En outre, à l’échelle planétaire, les flux de marchandises, le déplacement de
personnes à des fins touristiques et les rythmes de consommation doivent être
certainement rééquilibrés sur la voie d’un rapport correct entre les êtres
humains et la création. De fait, la durabilité du tourisme se mesure non
seulement en termes de pollution, mais aussi d’impact sur la biodiversité des
écosystèmes naturels et sociaux : une sensibilité qui élargisse concrètement la
protection des écosystèmes est nécessaire afin d’assurer un passage harmonieux
des touristes dans les milieux qui ne leur appartiennent pas, ni même à une
seule génération. Par ailleurs, dans une perspective à moyen terme, le
changement climatique peut avoir une incidence négative sur l’attrait de
nombreuses destinations traditionnelles, avec le risque de pénaliser
ultérieurement, de ce point de vue aussi, des régions déjà économiquement
fragiles.

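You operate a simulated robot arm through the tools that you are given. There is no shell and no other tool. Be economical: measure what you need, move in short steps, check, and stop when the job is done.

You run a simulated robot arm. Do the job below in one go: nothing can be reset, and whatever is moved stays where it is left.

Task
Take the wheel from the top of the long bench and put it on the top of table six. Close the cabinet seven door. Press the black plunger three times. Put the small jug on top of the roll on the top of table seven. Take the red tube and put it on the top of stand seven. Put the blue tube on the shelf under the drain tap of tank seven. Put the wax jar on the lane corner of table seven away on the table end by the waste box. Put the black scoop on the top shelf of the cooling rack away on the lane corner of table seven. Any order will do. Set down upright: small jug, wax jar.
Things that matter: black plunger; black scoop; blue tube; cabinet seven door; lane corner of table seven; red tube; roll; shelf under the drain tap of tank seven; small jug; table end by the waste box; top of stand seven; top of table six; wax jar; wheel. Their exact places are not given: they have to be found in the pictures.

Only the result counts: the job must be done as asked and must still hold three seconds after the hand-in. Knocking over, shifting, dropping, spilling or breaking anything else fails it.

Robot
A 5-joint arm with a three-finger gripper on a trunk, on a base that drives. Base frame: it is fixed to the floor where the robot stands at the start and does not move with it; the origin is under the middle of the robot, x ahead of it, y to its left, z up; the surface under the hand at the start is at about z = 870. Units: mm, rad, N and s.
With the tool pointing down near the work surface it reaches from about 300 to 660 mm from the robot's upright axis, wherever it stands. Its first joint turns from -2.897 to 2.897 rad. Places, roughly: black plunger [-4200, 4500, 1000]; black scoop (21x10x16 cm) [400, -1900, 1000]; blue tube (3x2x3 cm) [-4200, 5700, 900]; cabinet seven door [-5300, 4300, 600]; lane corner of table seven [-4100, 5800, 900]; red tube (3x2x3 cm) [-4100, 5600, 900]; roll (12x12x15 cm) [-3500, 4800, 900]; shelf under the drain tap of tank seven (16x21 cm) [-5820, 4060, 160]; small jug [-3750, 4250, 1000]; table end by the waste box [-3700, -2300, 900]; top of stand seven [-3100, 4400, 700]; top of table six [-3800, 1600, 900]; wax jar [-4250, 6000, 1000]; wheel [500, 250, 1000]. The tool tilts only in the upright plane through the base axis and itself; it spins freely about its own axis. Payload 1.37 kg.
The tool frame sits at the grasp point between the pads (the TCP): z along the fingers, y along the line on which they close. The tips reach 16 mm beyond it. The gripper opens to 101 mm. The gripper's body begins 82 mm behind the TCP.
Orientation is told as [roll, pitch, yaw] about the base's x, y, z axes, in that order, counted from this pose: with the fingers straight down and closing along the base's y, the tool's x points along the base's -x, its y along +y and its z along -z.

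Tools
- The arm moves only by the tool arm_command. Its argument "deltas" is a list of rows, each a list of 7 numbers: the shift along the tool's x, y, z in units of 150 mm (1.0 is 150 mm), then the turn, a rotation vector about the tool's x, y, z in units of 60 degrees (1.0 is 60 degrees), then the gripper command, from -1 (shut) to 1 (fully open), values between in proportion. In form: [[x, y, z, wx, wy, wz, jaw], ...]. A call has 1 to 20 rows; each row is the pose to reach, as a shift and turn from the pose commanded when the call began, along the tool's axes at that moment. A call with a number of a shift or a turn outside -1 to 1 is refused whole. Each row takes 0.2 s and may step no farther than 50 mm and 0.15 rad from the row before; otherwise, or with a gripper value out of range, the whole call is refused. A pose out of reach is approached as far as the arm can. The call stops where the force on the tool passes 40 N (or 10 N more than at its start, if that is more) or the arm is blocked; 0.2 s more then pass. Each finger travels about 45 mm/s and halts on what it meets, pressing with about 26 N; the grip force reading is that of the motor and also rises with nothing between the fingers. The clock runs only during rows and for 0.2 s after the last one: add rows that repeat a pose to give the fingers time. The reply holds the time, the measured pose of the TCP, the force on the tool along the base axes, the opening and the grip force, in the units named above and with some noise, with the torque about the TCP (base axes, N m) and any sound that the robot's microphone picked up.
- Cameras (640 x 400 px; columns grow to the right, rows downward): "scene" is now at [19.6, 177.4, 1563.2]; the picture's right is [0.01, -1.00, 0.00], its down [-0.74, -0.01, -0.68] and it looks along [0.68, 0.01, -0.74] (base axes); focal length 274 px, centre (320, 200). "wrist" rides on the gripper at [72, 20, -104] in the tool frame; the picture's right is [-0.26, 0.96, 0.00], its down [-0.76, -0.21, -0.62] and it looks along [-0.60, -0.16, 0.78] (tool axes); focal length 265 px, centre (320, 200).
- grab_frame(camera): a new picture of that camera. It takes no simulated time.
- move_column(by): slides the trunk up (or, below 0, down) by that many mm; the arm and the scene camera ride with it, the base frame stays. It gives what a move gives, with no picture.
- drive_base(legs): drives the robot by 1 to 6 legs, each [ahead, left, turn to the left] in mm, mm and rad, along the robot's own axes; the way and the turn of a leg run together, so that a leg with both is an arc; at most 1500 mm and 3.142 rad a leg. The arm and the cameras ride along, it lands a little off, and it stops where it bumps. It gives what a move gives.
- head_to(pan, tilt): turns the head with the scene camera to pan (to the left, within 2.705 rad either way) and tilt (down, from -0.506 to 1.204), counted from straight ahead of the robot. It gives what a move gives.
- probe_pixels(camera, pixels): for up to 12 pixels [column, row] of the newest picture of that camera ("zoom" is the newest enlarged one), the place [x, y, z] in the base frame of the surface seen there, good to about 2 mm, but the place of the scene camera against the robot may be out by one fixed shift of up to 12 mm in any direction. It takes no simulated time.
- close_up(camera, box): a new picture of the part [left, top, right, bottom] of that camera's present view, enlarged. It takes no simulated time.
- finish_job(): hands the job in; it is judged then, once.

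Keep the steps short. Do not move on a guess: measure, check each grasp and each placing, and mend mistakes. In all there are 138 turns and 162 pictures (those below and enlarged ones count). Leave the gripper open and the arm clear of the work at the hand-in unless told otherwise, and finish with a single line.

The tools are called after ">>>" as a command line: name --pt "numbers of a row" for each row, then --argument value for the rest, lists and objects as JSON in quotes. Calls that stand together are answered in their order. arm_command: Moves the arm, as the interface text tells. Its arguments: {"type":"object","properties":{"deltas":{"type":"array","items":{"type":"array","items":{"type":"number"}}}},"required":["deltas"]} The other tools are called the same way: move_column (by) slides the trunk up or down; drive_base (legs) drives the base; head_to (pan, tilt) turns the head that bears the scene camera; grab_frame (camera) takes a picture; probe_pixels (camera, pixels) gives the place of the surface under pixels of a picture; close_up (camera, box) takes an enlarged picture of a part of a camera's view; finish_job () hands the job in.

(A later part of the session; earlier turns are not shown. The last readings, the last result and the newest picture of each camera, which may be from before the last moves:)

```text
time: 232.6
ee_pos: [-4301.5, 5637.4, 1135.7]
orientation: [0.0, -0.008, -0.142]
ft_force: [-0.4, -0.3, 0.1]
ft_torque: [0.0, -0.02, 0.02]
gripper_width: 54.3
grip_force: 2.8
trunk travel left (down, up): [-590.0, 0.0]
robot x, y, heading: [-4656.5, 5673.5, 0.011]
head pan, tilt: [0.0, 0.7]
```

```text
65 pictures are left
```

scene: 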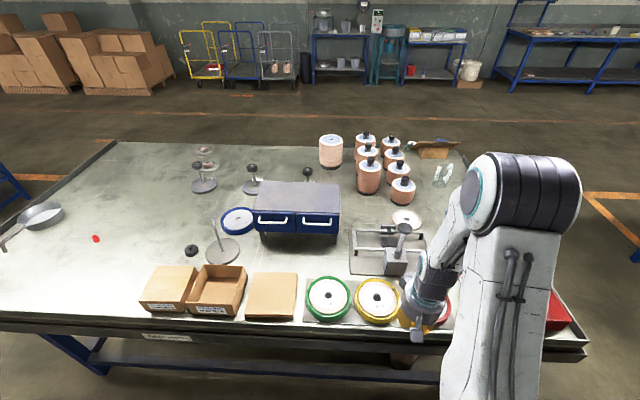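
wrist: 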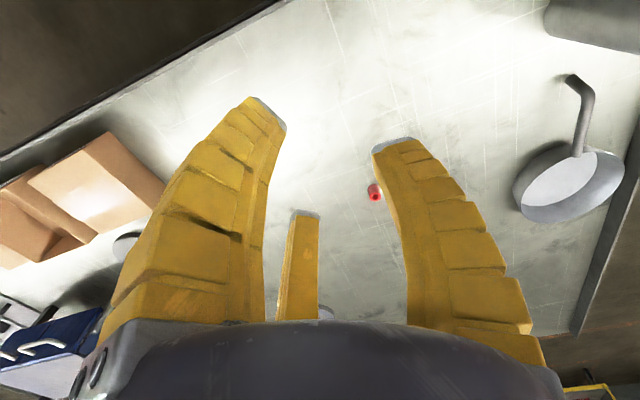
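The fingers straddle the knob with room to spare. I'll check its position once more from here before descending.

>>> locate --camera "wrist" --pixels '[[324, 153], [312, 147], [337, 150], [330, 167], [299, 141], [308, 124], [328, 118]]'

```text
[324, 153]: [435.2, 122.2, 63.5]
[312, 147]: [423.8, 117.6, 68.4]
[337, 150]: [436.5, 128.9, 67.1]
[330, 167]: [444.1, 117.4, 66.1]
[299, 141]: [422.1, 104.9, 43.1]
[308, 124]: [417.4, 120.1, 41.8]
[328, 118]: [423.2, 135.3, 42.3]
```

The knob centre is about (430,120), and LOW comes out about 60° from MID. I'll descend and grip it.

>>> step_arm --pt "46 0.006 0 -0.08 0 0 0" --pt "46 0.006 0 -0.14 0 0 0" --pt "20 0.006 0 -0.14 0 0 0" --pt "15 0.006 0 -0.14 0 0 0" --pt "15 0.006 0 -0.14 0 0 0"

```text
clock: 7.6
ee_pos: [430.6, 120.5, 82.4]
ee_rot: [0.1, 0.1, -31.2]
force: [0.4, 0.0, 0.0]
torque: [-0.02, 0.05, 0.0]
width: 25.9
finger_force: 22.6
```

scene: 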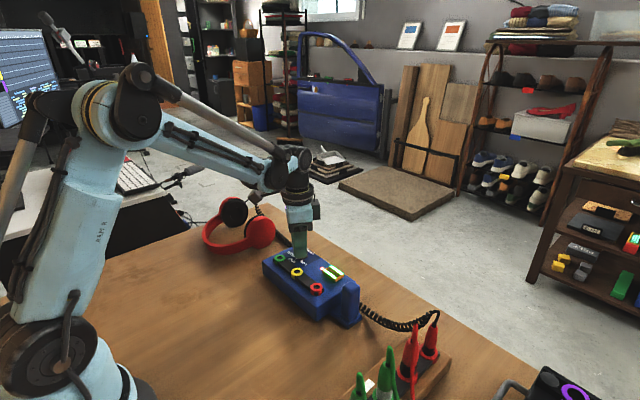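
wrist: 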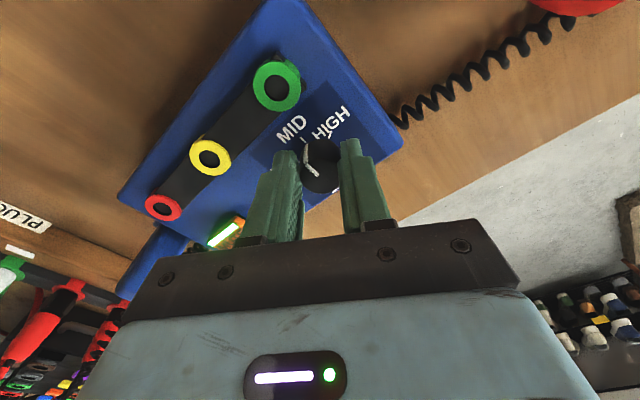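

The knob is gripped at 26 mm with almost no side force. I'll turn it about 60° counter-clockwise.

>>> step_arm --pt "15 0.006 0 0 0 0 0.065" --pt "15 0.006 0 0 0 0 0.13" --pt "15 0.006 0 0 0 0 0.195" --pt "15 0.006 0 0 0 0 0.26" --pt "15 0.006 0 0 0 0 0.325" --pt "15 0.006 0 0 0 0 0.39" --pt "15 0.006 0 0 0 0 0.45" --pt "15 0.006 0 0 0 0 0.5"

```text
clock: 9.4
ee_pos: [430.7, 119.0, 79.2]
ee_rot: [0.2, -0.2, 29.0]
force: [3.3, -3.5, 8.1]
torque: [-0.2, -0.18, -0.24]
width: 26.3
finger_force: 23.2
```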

Protection de la biodiversité et stupeur devant les merveilles de la
création doivent donc cohabiter dans le tourisme “ repensé ”.
Un tourisme intégral
Le tourisme offre à l’esprit humain et à l’Esprit de Dieu d’énormes possibilités
d’interactions, en activant une rencontre entre les diversités.[5]
Certes, les résistances et les éléments contraires ne manquent pas. On remarque,
par exemple, que les espaces permettant d’inclure des façons de penser et de
vivre différentes se réduisent culturellement. Le système de production,
notamment dans le secteur touristique industriel, tend rapidement à la
standardisation des contenus, surtout avec le contingentement des temps – de
visite, de voyage, de séjour –, ce qui entraîne une expérience plus
individualiste et moins collective. Un tourisme en reprise a besoin d’avoir bien
présente une « vision intégrale de la personne », qui, comme le souligne le Pape François,
n’est pas une théorie, mais « une façon de vivre et d’agir ; cette vision ne se
trouve pas d’abord dans un manuel, mais dans des personnes qui vivent selon ce
style : les yeux ouverts sur le monde, les mains unies à d’autres mains, le cœur
sensible aux faiblesses des frères ».[6]
Ce n’est qu’ainsi que l’on peut rencontrer une culture différente, demander des
comptes de son histoire, découvrir les valeurs profondes qu’elle conserve. Bref,
le tourisme aussi est appelé à insérer la perspective de l’écologie intégrale.[7]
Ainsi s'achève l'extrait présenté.